Black Friday remains the most significant pre-Christmas shopping occasion in Europe, and as more shopping activity moves online, stores can learn from how retailers in China have responded to the evolution of Singles Day.
While China’s huge sales day (which takes place next Monday, read more here) is becoming increasingly global, it has yet to have much of an impact in the UK. But “applying similar principles could help retailers to boost in-store sales during the Golden Quarter,” according to John Gillan, managing director/Northern Europe at advertising platform Criteo.
He observes how British consumers no longer expect to bag a bargain on Black Friday alone as they become wise to retailers’ efforts to entice them from as early as October with a range of devices such as pre-sale discounts, weekend deals, and early-bird offers – “in effect extending the sales period so in many ways a ‘Golden Quarter’ of shopping is now the norm”.
According to Criteo’s research, shopping days in the UK have peaked as early as the 7th and 15th of November, well before the Black Friday weekend, which in some minds continues to have associations with the “retail carnage” regularly witnessed in US stores a few years ago.
An understandable desire to avoid the crowds means that stores are seeing lower footfall.
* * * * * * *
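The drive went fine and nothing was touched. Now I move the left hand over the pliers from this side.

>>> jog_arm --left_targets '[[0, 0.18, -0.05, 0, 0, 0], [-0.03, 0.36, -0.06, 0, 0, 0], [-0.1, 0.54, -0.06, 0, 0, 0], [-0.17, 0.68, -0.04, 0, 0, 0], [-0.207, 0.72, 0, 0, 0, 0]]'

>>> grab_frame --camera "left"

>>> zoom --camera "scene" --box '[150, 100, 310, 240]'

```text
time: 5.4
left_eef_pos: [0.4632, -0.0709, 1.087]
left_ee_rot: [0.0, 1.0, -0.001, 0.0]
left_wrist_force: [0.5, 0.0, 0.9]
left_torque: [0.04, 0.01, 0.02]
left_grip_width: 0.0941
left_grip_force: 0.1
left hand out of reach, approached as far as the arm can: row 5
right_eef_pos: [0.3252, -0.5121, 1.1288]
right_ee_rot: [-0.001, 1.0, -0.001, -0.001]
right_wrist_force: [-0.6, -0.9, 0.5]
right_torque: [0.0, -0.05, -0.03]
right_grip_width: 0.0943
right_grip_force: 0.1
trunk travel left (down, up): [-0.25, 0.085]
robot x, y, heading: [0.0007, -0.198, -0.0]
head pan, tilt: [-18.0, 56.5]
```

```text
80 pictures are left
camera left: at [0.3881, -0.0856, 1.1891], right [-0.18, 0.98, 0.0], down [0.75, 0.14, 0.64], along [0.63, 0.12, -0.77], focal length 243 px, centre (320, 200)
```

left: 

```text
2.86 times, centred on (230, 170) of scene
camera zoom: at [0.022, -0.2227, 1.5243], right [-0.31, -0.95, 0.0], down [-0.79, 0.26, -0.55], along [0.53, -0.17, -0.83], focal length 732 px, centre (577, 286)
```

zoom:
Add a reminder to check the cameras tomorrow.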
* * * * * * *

Alongside that there is now an expectation of an omnichannel shopping experience; Criteo data suggests that that last year over half of consumers (56%) were shopping for deals on their mobile – meaning that if retailers do want a spike on Black Friday, a seamless mobile experience is a must.
“To combat low footfall, UK retailers could take some lessons from Singles Day in China,” says Gillan.
“Its success in recent years has shown how well the ‘treat yourself’ shopping concept works, especially with younger shoppers. Our research found that almost half of UK shoppers self-gift.”
Criteo’s Festive Season Report includes a daily sales index for EMEA, based on average sales during the first four weeks of October 2018, which illustrates how shopping behaviour is changing: Black Friday spikes at 345, well ahead of any other specific occasion, with Cyber Monday at 195, Singles Day at 143, Boxing Day at 120 and New Year at just 71.